Bon, en même temps, tout cela a l'air de ne pas être totalement terminé... Le refus de Cameron d'activer l'article 50 des traités européens, qui seul ouvre la procédure de sortie de l'UE, n'est pas seulement une bombe à retardement pour son successeur, mais c'est également une nouvelle contrainte (ou ressource ?) pour les acteurs européens. Les mois à venir vont être sans doute tout à la fois inquiétants et intéressants, pas seulement d'ailleurs parce que ce référendum pourrait (victime collatérale) invalider l'une des théories les plus anciennes de l'intégration européenne, le néo-fonctionnalisme ou néo-fédéralisme, qui voyait dans l'UE une dynamique continue et irréversible d'approfondissement et d'intégration.

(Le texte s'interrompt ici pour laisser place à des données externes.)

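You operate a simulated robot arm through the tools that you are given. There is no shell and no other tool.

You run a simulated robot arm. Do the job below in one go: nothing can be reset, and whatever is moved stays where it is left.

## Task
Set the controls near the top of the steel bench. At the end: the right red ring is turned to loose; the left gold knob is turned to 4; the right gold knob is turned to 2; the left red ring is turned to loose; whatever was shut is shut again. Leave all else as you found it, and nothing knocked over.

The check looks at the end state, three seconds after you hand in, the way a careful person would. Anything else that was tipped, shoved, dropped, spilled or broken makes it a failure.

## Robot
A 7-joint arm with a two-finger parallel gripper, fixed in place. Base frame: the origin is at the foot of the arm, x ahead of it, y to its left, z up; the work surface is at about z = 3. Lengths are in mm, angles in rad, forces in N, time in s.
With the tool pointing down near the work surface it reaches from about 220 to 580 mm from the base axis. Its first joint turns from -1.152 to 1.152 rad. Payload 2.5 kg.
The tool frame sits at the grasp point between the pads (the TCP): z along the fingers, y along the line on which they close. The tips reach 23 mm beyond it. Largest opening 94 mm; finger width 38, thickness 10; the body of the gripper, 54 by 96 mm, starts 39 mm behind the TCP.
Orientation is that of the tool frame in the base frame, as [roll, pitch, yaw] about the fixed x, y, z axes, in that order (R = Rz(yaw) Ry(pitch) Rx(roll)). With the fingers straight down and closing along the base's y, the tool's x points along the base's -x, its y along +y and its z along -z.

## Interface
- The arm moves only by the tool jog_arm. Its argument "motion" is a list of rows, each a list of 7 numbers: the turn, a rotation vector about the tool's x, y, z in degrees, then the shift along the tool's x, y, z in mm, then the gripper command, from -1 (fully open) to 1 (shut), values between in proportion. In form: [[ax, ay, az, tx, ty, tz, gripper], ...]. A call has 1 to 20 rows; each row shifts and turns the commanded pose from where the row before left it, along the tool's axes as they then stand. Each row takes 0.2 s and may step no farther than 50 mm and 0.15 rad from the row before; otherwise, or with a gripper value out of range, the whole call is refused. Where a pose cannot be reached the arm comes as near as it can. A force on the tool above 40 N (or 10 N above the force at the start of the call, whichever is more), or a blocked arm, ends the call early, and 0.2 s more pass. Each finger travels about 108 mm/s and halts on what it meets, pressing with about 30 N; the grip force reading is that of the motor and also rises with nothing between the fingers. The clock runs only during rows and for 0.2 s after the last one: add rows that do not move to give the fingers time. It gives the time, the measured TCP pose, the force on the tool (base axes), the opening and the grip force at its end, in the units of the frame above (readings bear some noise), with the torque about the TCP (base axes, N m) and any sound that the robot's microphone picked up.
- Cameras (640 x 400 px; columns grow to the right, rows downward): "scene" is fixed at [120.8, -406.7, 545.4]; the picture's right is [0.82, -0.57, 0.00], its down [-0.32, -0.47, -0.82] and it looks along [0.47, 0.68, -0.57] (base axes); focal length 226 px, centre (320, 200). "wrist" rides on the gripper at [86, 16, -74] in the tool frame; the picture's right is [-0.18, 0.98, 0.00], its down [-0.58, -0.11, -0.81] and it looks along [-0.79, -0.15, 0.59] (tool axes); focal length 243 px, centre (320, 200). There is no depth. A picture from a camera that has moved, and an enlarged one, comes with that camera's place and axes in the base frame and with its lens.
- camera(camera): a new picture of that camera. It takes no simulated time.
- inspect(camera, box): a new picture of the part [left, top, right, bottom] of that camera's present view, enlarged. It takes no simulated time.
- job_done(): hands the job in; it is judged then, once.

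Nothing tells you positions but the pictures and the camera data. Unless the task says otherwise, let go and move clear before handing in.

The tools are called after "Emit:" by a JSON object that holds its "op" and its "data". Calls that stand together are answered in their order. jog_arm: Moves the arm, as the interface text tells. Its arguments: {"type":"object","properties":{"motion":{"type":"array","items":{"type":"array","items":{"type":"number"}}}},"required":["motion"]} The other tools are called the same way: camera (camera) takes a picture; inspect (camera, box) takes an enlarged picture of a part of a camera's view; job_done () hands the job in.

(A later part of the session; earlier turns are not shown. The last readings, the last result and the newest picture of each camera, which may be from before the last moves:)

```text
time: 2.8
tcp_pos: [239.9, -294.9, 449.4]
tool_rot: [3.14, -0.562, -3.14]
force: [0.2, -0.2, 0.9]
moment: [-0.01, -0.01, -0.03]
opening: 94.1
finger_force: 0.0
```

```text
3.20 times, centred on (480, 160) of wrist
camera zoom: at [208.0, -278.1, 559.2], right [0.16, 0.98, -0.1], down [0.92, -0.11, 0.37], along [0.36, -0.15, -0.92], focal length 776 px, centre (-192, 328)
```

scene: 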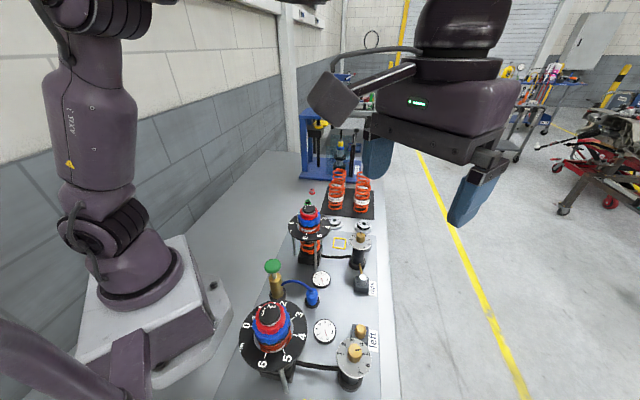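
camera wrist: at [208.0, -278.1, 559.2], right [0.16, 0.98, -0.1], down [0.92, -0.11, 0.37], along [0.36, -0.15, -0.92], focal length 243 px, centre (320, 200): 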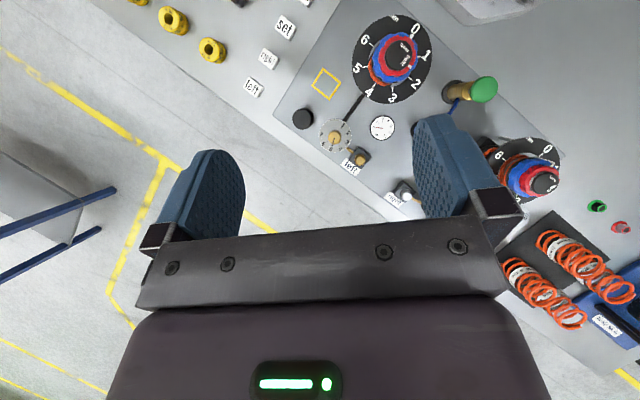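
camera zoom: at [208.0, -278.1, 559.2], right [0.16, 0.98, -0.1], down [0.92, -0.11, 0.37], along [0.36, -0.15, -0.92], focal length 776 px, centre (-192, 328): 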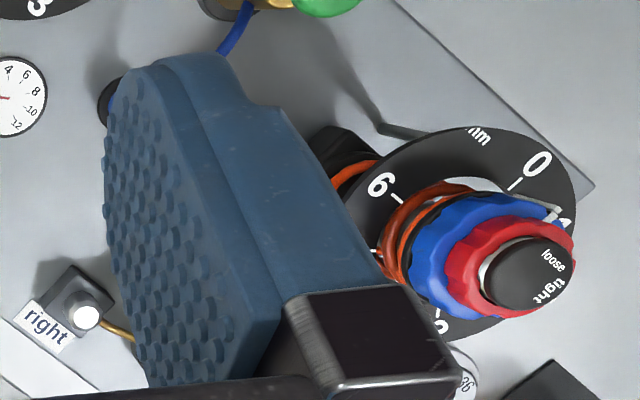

On l'aura compris, mes réactions ou esquisses d'analyse sont aussi celles d'un citoyen qui croît toujours dans la nécessité et la légitimité d'un processus d’intégration en Europe, même si ses formes, son rythme et son contenu peuvent et doivent faire l'objet de controverses et de débats qui seuls peuvent nourrir et dynamiser sans cesse ce projet politique. Mais, de façon (encore) un peu plus personnelle, je dois dire que ce référendum a aussi déçu et blessé ce qu'il y a d'anglais en moi. La consultation, même très partielle, de ce blog à éclipses suffira à prouver que mes références personnelles sont souvent associées à la Grande-Bretagne par la musique, le cinéma, la littérature, les villes, le foot, bref... La découverte de The Clash (à mes yeux, "Should I Stay or Should I go" n'appelait pas de réponse...), les albums fébrilement achetés aux Puces des Smiths ou des Pale Fountains, les apparitions récentes de Foals ou d'Alt-J, les dribbles de George Best, les victoires en coupe d'Europe de Nottingham Forest (Trevor Francis, joueur incroyable), le public de Liverpool ou West Ham, les livres de Jonathan Coe, les Monty Python, Ken Loach, bref... Quelques semaines avant le Brexit, il y avait eu le dernier album de Radiohead. Tell me why ?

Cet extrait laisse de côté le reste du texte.